— Text —
"La Casa dell'Amore" | © Queer Lisboa

Queer Lisboa ’20 | La Casa dell’Amore, em análise

Depois de se estrear na Berlinale, “La Casa dell’Amore”, também conhecido como “The House of Love”, chega aos cinemas portugueses por via do Queer Lisboa. Este filme italiano está a competir pelo prémio de Melhor Documentário do festival.

Luca Ferri é um cineasta italiano que tem passado os últimos anos a apontar a sua câmara para o templo de intimidade que é o apartamento. No seguimento de “Pierino” e “Dulcinea”, “La Casa dell’Amore” forma uma trilogia de retratos cinematográficos, pequenas miniaturas sobre pessoas marginalizadas pela sociedade que se resguardam nas sombras confortantes do lar. Desta vez, o sujeito de estudo é Bianca, uma trabalhadora do sexo transgénera que está quase a chegar à casa dos quarenta.

Jamais saindo do espaço doméstico da sua protagonista, “La Casa dell’Amore” perscruta os cantos e recantos de uma casa milanesa que, estando num bairro pobre, tem vista privilegiada para o rio cinzento e muito barulhento da autoestrada. É no apartamento que Bianca faz a sua vida, que dorme e se prepara para os afazeres do dia, que come e se maquilha, que recebe clientes e vive serões animados com amigos de longa data. Entrar pela porta da casa, é entrar no mundo de Bianca.

— Problem details —
Give the continuation of the text.

— Extracted records —
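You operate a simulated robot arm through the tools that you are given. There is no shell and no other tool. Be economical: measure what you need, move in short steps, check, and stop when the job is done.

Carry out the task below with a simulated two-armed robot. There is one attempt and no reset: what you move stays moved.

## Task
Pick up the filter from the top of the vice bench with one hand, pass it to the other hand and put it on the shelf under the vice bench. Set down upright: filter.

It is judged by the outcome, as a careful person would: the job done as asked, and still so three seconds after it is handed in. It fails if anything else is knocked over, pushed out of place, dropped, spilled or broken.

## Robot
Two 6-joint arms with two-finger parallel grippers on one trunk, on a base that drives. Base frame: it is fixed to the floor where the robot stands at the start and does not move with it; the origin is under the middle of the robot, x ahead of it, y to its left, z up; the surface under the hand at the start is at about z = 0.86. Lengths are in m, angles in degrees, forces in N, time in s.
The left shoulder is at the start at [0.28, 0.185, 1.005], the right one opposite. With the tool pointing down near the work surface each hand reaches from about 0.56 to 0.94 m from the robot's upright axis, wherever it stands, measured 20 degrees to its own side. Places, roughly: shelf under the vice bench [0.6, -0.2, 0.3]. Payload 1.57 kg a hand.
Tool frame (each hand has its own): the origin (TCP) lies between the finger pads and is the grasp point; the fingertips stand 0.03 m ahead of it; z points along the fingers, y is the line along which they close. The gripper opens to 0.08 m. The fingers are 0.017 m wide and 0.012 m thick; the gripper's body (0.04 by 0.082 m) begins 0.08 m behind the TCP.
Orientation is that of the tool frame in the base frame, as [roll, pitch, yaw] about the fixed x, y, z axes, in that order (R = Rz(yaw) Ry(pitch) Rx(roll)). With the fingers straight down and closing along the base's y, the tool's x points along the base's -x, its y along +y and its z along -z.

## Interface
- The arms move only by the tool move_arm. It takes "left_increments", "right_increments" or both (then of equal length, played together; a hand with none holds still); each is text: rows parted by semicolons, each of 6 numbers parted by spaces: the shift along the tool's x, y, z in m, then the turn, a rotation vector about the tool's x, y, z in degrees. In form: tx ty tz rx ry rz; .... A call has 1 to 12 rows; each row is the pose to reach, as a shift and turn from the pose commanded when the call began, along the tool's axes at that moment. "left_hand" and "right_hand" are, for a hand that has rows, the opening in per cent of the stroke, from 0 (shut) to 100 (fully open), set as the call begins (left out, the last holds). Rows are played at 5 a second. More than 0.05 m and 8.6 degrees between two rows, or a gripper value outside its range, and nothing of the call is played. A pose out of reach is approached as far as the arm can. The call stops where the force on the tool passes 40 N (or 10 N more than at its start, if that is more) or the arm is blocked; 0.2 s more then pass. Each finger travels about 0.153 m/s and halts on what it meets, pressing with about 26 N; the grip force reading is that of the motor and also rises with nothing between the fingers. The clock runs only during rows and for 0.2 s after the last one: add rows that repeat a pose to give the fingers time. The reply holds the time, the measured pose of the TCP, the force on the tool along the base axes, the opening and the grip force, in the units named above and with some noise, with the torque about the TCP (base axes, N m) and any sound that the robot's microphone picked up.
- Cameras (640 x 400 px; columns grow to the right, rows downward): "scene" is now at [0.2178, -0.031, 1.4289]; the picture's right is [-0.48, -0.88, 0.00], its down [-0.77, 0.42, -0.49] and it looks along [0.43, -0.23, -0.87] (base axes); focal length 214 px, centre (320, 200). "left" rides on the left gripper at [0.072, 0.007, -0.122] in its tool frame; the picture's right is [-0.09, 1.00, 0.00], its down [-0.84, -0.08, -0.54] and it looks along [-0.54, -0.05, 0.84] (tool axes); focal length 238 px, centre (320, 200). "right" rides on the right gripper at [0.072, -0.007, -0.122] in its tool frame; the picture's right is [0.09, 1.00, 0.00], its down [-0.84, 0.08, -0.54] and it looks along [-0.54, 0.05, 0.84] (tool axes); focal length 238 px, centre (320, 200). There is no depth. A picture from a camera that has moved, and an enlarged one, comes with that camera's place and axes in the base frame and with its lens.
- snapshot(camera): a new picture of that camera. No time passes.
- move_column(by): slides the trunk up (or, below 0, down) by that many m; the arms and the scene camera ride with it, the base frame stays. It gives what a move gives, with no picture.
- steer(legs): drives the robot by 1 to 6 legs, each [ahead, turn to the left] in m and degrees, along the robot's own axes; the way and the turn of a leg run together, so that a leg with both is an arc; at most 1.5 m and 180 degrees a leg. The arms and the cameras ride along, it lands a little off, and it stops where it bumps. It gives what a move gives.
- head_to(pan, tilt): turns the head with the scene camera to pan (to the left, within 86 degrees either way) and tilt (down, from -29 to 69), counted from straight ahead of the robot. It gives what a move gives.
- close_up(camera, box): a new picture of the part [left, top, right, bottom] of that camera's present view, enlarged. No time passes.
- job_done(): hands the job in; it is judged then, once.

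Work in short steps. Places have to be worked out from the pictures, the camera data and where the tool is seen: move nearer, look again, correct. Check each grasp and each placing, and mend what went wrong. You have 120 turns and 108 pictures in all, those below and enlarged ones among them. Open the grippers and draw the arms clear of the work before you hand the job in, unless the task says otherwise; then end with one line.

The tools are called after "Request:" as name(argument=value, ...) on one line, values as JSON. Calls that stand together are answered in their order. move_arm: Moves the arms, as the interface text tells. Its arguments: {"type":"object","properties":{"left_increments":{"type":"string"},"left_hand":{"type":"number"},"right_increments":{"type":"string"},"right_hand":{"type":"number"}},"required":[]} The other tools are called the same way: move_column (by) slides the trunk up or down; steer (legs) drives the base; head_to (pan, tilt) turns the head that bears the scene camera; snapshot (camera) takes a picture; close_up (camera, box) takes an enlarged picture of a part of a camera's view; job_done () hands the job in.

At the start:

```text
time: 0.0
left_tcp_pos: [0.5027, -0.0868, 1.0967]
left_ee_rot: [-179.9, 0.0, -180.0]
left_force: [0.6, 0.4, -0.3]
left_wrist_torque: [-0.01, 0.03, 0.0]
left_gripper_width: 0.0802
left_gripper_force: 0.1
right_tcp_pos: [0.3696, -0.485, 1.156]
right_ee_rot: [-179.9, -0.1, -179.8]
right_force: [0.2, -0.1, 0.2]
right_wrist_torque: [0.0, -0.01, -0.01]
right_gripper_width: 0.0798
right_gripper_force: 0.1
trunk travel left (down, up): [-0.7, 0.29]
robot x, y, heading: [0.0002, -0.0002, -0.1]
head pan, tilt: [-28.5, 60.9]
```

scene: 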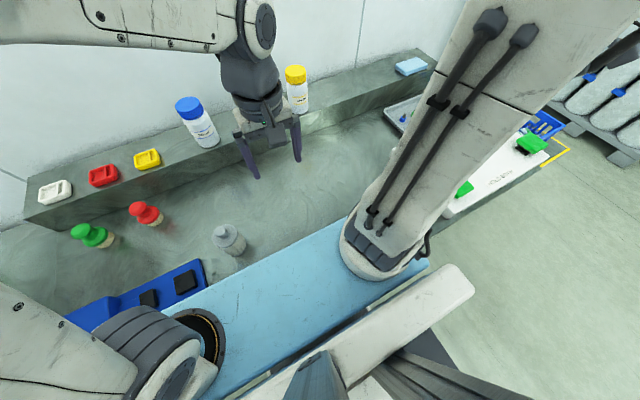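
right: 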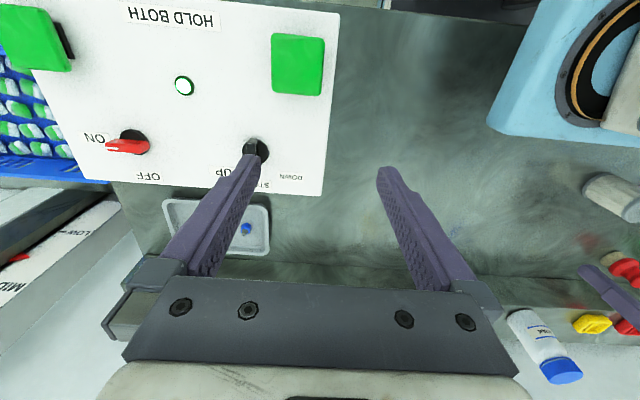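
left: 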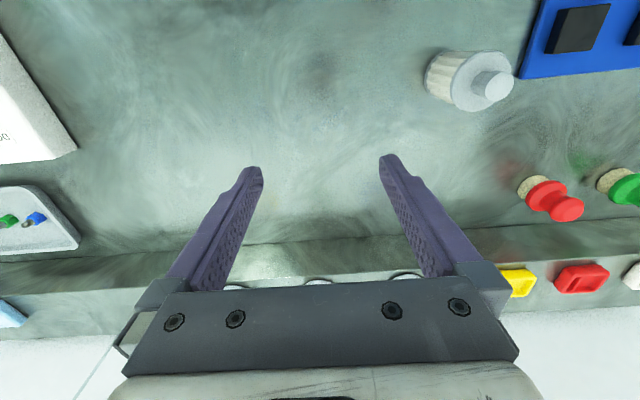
* * *
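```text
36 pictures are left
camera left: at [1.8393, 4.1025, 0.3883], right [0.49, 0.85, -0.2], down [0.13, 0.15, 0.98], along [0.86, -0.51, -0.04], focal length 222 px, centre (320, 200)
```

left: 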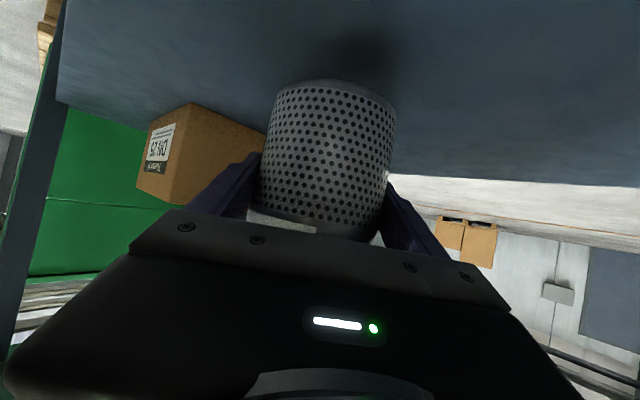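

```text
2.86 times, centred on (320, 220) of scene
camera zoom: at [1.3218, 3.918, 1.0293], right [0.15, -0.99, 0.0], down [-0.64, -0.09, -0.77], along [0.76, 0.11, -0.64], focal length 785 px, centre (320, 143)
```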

— The result —
la casa dell'amore critica queer lisboa
© Queer Lisboa

Esse mundo é um universo de paz e sossego, uma dimensão onde as pessoas podem ser elas próprias e despir as máscaras com que encaram o dia-a-dia. Até a religião é mutada pela presença de Bianca. O rito católico torna-se devoção dionisíaca, o padre vira bacante e o acólito é amante. Nunca isso é mais evidente que na passagem mais bela do filme. Acontece quando Ferri aponta a câmara para o chão, filmando um encontro entre Bianca e sua cliente com inteligente abstração. Só vemos os seus pés, as pernas de Bianca sentada na borda da cama e um fato masculino à sua frente.

Lê Também:   Os melhores filmes LGBTQ+ dos últimos 10 anos

Lentamente, a carapaça de género cai por terra. A camisa branca abre-se para revelar cetim e renda. As calças desabrocham e revelam uma saia singela. Afinal, não obstante a potencial expetativa do espetador, não vemos uma prostituta a receber um homem de negócios como cliente. A relação é mais complexa e as identidades mais fluidas e fora da norma. Só uma constante acompanha o espetador desde o início ao fim da cena. Trata-se do desejo, da busca por amar ser amado, uma necessidade transversal a todos os que entram na casa de Bianca.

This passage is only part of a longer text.